▸ **Written instruction 1**
Transcribe only the lines from the line with "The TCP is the" through the line with "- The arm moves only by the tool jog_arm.", exactly, counting both of those lines as part of the stretch.

▸ **Extracted text**

■ ■ ■ ■

Students can track their progress and improvement through regular use of OP Malhotra Maths Class 12 Solutions Chapter 11 Inequalities Ex 11(b).
S Chand Class 11 ICSE Maths Solutions Chapter 11 Inequalities Ex 11(b)
Question 1.
x < 2 y > – 1
Solution:
Given inequalities are :
x < 2 …(1)
y > – 1 …(2)
For region x < 2; The line x = 2 is parallel to y-axis and passing through (2, 0). Since (0,0) satisfies the inequality (1). Thus region containing (0, 0) gives the solution set of inequality (1).
For region y > – 1; The line y = – 1 passing through (0, -1) and parallel to x-axis. Clearly (0, 0) satisfies y > – 1. Thus region containing (0, 0) gives the solution set of y > – 1.
Clearly shade the common region of both inequalities. So all points in the shaded region gives the solution set of given system of inequalities.
Question 2.
y > x
y ≤ 3
Solution:
Given inequalities are
y > x …(1)
y ≤ 3 …(2)
For region y > x; The line y = x passes through (0, 0) making an angle of 45° with positive direction of x-axis.
Clearly (0, 0) does not satisfies eqn. (1) ∴ region not containing (0, 0) gives the solution set of inequality (1, 1).
For region y ≤ 3; The line y = 3 passing through (0, 3) and || to x-axis. Clearly (0, 0) satisfies the inequality (2). Thus region containing (0, 0) gives the solution set of inequality (2).
Both lines y = x and y = 3 intersects at (3, 3).
Hence all points of common shaded portion gives the solution set of given system of inequalities.
Question 3.
x ≤ – y
2y < x
Solution:
Given inequalities are ;
x ≤ – y …(1)
2y < x …(2)
For region x ≤ – y; The line x = – y be a line passing through (0, 0) and making an angle of 135° with x-axis. Clearly (0, 0) satisfies x ≤ – y.
Hence the region containing origin gives the solution set of inequality (1).
For region 2y < x; The line 2y = x is a line passing through (0, 0) and (2, 1). Further origin does not satisfies 2y < x.
Hence origin not containing (0, 0) gives the solution set of inequality (2).
Thus solution set contains all the points in common shaded region of coordinate plane.
Question 4.
y > 2 – x
y > x – 2
Solution:
Given inequalities are ;
y > 2 – x …(1)
y > x – 2 …(2)
For region y > 2 – x; The line y = 2 – x meets the coordinate axes at A(2, 0) and B(0, 2). Since (0, 0) does not satisfies inequality (1). Hence region not containing (0, 0) gives the solution set of inequality (1).
For region y > x – 2; The line y = x – 2 meets coordinate axes at C(2, 0) and D(0, -2).
Clearly (0, 0) satisfies y > x – 2.
Hence region containing (0, 0) gives the solution set of inequality (2).
Both lines y = 2 – x and y = x – 2 intersect at P(2, 0).

■ ■ ■ ■

▸ **Written instruction 2**
Write the next part of the extracted text, the one that starts with "Students can track".

■ ■ ■ ■

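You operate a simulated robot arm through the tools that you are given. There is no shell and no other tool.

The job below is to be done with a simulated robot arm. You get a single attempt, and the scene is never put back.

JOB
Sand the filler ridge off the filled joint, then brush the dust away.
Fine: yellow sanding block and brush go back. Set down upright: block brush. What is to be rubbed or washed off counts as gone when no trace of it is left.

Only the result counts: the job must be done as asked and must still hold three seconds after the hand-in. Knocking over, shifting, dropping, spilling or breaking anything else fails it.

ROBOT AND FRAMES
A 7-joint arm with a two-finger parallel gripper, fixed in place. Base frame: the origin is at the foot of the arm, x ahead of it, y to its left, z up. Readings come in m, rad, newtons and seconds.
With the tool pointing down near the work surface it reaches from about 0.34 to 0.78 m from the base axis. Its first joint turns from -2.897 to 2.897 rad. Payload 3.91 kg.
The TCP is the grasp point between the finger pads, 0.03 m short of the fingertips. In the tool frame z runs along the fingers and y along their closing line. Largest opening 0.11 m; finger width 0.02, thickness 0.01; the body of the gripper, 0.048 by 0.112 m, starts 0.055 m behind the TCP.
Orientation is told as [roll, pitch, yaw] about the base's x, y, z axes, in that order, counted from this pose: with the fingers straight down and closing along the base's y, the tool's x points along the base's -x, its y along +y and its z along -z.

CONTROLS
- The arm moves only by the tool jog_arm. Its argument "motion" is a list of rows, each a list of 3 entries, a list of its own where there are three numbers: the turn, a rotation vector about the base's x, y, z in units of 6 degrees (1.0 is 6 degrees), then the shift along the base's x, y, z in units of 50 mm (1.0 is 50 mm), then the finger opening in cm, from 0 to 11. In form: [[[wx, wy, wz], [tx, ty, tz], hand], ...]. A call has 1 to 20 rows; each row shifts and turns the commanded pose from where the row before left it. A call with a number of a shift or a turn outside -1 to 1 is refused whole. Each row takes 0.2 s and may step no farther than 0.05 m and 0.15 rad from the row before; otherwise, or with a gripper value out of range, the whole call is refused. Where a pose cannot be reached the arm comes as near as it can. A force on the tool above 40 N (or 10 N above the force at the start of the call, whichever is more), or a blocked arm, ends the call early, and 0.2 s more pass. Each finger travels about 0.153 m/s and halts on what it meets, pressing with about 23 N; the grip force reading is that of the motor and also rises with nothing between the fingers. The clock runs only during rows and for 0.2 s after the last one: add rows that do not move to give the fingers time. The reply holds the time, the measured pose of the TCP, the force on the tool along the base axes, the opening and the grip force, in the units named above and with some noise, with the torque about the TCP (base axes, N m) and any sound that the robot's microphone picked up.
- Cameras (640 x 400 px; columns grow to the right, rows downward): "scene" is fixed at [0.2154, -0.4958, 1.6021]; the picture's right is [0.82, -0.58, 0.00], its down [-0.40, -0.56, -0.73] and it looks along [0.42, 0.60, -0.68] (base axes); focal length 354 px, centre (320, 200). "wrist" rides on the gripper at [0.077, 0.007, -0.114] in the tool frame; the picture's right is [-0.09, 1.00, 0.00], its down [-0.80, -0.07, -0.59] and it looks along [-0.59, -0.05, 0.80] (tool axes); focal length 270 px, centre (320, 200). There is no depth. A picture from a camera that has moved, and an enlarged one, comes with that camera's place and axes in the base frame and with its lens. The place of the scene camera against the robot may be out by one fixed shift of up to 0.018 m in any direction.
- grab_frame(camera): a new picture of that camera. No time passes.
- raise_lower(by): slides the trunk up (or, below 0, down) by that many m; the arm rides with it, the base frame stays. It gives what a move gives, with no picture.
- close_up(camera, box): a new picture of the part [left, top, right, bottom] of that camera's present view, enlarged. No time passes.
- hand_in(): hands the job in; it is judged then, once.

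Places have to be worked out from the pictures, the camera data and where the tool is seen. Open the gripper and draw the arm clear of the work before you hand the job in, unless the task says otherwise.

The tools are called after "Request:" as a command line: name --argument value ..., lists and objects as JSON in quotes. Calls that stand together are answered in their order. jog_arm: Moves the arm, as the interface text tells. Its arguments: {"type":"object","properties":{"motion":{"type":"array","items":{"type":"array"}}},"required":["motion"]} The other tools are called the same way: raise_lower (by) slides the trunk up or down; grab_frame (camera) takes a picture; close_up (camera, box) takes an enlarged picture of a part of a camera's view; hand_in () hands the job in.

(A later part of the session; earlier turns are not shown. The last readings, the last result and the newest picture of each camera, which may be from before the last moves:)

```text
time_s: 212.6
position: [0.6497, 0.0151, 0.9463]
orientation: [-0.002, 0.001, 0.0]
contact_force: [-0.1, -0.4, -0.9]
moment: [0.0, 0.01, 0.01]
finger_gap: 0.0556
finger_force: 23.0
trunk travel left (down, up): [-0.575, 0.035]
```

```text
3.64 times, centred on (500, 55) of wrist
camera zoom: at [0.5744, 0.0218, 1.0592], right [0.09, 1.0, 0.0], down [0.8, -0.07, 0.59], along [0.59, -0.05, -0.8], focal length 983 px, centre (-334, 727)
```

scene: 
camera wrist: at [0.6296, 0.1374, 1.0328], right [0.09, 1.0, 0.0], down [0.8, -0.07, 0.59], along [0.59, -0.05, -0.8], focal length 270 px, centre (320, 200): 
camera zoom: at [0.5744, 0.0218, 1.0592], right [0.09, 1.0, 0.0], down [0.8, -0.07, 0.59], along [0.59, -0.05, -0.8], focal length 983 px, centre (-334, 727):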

■ ■ ■ ■

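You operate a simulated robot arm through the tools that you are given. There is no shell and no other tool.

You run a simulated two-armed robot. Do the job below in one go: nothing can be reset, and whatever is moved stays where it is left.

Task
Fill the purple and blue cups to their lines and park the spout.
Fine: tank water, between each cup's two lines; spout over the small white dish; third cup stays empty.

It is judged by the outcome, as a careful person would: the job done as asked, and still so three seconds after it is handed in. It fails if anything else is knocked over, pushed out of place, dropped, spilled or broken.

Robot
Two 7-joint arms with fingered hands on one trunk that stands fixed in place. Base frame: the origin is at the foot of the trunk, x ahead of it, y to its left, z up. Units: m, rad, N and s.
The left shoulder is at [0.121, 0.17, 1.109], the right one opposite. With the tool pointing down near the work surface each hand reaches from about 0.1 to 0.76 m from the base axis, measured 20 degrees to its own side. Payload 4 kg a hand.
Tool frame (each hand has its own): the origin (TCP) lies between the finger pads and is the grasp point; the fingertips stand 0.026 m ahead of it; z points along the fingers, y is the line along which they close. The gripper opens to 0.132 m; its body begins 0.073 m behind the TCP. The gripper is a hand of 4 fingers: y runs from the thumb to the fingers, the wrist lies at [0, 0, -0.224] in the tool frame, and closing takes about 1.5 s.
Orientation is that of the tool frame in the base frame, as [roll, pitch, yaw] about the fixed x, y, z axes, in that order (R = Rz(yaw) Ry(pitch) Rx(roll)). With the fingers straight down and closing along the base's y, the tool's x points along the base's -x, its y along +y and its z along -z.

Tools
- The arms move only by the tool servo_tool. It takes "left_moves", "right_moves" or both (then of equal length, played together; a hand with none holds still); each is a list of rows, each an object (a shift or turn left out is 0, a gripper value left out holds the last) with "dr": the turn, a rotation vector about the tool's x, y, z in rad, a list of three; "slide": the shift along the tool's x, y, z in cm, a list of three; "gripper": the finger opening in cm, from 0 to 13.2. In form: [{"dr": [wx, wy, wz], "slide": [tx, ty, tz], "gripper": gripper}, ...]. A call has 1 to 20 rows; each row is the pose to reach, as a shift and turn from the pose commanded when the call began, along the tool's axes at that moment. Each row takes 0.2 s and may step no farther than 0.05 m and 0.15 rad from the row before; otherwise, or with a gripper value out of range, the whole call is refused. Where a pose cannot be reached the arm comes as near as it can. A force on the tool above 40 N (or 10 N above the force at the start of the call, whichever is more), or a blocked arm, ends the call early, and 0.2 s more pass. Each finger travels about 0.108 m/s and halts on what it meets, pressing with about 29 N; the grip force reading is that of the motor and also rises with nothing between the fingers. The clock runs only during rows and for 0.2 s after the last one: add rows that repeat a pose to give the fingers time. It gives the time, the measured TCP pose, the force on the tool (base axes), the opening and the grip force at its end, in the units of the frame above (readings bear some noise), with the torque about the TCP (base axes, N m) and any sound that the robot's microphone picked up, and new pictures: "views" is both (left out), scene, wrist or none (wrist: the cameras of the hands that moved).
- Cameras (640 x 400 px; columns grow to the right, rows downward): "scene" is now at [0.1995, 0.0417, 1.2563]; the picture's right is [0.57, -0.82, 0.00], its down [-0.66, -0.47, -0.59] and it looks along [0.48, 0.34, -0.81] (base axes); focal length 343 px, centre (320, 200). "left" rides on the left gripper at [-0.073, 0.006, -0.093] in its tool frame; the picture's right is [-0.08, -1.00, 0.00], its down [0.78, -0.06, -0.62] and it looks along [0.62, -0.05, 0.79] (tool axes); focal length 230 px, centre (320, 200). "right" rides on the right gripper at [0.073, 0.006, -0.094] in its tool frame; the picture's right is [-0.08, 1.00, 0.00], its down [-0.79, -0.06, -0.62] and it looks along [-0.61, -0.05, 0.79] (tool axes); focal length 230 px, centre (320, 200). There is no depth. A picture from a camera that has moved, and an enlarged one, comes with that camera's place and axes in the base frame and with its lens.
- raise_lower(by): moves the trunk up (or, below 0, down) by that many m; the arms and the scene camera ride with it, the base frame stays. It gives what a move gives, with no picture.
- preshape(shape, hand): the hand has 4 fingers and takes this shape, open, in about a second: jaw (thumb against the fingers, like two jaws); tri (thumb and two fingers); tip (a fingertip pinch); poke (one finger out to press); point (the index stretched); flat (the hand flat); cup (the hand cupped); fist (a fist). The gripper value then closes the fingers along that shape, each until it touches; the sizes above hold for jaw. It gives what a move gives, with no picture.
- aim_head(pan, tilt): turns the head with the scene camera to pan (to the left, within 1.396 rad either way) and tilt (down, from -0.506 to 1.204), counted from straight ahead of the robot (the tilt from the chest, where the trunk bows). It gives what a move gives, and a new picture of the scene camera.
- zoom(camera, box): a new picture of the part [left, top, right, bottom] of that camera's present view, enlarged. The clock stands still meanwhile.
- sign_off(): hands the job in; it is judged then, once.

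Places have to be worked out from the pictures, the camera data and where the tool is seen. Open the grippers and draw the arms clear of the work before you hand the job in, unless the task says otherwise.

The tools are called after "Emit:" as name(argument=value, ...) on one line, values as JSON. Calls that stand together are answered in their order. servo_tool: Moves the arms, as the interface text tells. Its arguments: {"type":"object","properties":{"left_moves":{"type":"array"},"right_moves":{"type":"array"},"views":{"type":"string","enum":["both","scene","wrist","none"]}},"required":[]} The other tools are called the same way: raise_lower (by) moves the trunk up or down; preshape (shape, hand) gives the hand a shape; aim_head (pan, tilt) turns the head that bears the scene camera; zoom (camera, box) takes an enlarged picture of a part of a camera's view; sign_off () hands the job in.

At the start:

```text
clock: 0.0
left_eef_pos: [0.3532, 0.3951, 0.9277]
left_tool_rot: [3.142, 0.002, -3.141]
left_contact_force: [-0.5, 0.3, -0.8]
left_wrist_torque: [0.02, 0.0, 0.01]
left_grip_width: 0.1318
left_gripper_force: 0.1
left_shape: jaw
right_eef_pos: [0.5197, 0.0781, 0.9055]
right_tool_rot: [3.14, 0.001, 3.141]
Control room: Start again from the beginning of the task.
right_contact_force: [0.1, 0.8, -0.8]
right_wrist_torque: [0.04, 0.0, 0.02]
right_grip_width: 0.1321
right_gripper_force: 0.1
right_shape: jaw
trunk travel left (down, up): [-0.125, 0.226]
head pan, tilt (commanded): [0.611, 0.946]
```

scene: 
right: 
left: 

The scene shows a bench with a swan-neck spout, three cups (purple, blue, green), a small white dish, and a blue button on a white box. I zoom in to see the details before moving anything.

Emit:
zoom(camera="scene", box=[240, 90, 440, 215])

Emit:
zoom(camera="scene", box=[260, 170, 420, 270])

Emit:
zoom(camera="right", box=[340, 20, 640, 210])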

■ ■ ■ ■

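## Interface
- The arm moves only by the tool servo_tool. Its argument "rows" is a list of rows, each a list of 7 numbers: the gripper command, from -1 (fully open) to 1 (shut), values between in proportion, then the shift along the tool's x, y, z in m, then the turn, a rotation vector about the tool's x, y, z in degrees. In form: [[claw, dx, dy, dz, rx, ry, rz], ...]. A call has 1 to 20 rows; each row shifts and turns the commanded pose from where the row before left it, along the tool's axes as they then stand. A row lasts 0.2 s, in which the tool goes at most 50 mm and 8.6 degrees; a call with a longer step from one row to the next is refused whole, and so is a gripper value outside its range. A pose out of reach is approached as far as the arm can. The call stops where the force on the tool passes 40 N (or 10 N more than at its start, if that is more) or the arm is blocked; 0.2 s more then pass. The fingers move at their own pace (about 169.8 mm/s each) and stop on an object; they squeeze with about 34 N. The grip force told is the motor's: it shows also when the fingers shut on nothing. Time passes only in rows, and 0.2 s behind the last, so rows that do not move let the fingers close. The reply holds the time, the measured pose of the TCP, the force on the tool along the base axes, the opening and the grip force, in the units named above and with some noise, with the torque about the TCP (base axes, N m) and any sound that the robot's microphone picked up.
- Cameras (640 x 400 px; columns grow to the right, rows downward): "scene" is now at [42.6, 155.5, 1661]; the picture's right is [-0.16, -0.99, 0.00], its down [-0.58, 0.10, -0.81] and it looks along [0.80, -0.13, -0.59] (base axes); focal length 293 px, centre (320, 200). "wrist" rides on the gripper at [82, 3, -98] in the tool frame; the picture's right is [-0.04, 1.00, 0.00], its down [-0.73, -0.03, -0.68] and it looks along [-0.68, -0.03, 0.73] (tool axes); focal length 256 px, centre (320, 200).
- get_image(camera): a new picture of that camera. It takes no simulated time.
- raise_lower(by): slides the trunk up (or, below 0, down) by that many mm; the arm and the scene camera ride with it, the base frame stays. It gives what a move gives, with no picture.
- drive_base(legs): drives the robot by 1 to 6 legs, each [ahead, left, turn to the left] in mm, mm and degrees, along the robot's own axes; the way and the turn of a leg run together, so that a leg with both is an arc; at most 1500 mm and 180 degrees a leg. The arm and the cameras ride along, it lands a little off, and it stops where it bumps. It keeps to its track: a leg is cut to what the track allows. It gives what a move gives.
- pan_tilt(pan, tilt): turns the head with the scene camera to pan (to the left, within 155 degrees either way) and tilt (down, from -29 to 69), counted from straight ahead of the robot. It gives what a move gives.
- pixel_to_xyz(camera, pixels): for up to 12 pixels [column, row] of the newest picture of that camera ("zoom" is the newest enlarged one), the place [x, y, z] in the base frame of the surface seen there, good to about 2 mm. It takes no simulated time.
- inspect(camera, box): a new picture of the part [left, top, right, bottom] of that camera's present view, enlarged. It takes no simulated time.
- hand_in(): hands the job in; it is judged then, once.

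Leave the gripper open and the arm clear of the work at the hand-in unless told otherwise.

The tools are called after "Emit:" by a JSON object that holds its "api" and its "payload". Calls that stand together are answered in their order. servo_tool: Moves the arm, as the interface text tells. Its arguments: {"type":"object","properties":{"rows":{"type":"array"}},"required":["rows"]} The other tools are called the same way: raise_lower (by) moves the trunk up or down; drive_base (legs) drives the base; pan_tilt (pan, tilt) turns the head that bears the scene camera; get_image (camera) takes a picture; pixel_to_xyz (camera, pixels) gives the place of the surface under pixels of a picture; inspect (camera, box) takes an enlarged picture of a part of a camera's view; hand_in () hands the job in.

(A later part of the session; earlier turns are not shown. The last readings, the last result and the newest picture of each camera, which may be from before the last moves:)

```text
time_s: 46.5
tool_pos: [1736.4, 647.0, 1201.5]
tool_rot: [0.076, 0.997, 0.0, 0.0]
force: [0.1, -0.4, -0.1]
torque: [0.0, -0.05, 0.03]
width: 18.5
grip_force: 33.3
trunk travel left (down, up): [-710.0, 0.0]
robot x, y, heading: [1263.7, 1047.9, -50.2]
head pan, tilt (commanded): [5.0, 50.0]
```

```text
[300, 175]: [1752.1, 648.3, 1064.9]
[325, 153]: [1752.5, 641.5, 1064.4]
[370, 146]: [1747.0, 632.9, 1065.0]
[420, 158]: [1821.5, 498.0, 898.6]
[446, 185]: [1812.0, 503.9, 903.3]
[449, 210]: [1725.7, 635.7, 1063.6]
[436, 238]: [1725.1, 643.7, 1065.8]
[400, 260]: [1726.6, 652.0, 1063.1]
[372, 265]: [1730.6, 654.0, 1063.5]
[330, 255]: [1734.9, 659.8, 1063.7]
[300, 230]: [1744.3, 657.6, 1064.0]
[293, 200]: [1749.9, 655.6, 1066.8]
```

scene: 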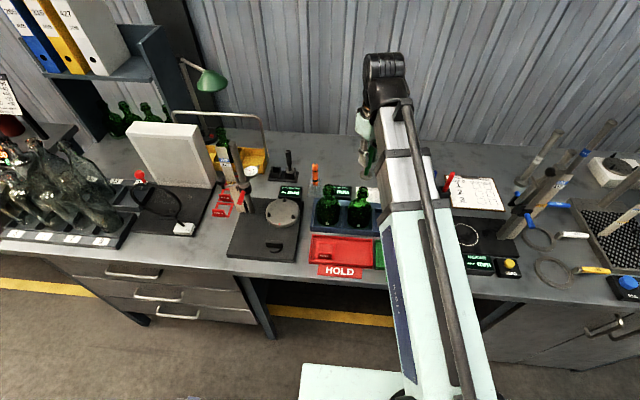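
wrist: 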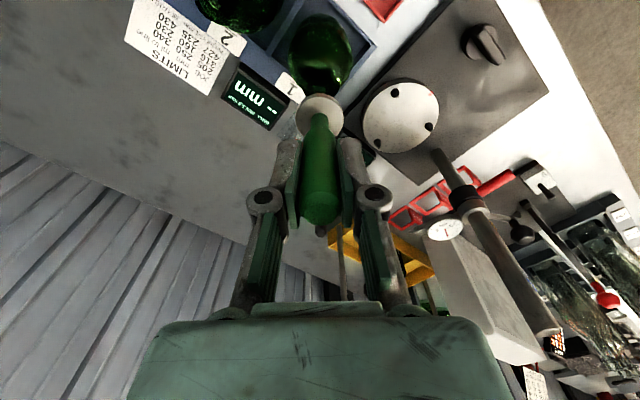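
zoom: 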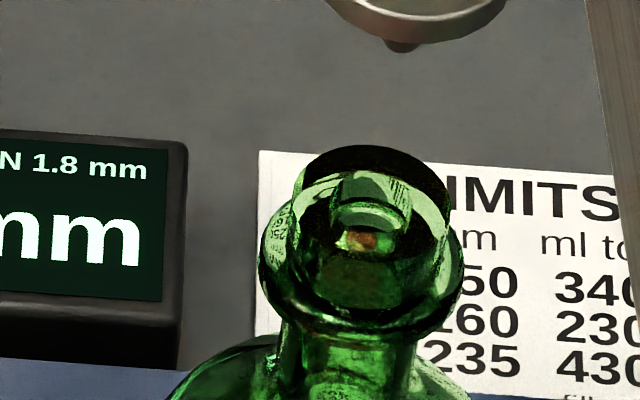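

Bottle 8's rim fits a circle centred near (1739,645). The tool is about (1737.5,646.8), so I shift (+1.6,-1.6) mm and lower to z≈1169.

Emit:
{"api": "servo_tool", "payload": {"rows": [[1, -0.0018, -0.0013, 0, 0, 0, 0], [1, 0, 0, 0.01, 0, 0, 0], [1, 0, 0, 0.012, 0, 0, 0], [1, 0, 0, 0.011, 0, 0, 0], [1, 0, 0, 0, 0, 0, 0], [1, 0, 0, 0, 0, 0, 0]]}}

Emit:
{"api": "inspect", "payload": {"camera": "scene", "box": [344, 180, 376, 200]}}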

■ ■ ■ ■

▸ **Right answer 1**
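The TCP is the grasp point between the finger pads, 0.03 m short of the fingertips. In the tool frame z runs along the fingers and y along their closing line. Largest opening 0.11 m; finger width 0.02, thickness 0.01; the body of the gripper, 0.048 by 0.112 m, starts 0.055 m behind the TCP.
Orientation is told as [roll, pitch, yaw] about the base's x, y, z axes, in that order, counted from this pose: with the fingers straight down and closing along the base's y, the tool's x points along the base's -x, its y along +y and its z along -z.

CONTROLS
- The arm moves only by the tool jog_arm. Its argument "motion" is a list of rows, each a list of 3 entries, a list of its own where there are three numbers: the turn, a rotation vector about the base's x, y, z in units of 6 degrees (1.0 is 6 degrees), then the shift along the base's x, y, z in units of 50 mm (1.0 is 50 mm), then the finger opening in cm, from 0 to 11. In form: [[[wx, wy, wz], [tx, ty, tz], hand], ...]. A call has 1 to 20 rows; each row shifts and turns the commanded pose from where the row before left it. A call with a number of a shift or a turn outside -1 to 1 is refused whole. Each row takes 0.2 s and may step no farther than 0.05 m and 0.15 rad from the row before; otherwise, or with a gripper value out of range, the whole call is refused. Where a pose cannot be reached the arm comes as near as it can. A force on the tool above 40 N (or 10 N above the force at the start of the call, whichever is more), or a blocked arm, ends the call early, and 0.2 s more pass. Each finger travels about 0.153 m/s and halts on what it meets, pressing with about 23 N; the grip force reading is that of the motor and also rises with nothing between the fingers. The clock runs only during rows and for 0.2 s after the last one: add rows that do not move to give the fingers time. The reply holds the time, the measured pose of the TCP, the force on the tool along the base axes, the opening and the grip force, in the units named above and with some noise, with the torque about the TCP (base axes, N m) and any sound that the robot's microphone picked up.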

▸ **Right answer 2**
Thus all points of common shaded region gives the solution set of system of inequalities.
Question 5.
-2y > x – 8
4y > x – 12
Solution:
Given inequalities are ;
-2y > x – 8 …(1)
4y > x – 12 …(2)
For region – 2y > x – 8; The line – 2y = x – 8 meets coordinates axes at A(8, 0) and B(0, 4). Clearly (0, 0) satisfies the inequality (1).
Hence the region containing origin gives the solution set of inequality (1).
For region 4y > x – 12; The line 4y = x – 12 meets coordinate axes at C(12, 0) and D(0, -3).
Clearly (0, 0) satisfies inequality ( 2 ).
Hence region containing (0, 0) gives the solution set of inequality (2).
Clearly both lines x + 2y = 8 and x – 4y = 12 intersects at P(\(\frac { 28 }{ 3 }\), – \(\frac { 2 }{ 3 }\))
Thus all points of common shaded region gives the solution set of given system of inequalities.
Question 6.
3x – 4y < 6
2x – y < – 1
Solution:
Given inequalities are ;
3x – 4y < 6 …(1)
2x – y < – 1 …(2)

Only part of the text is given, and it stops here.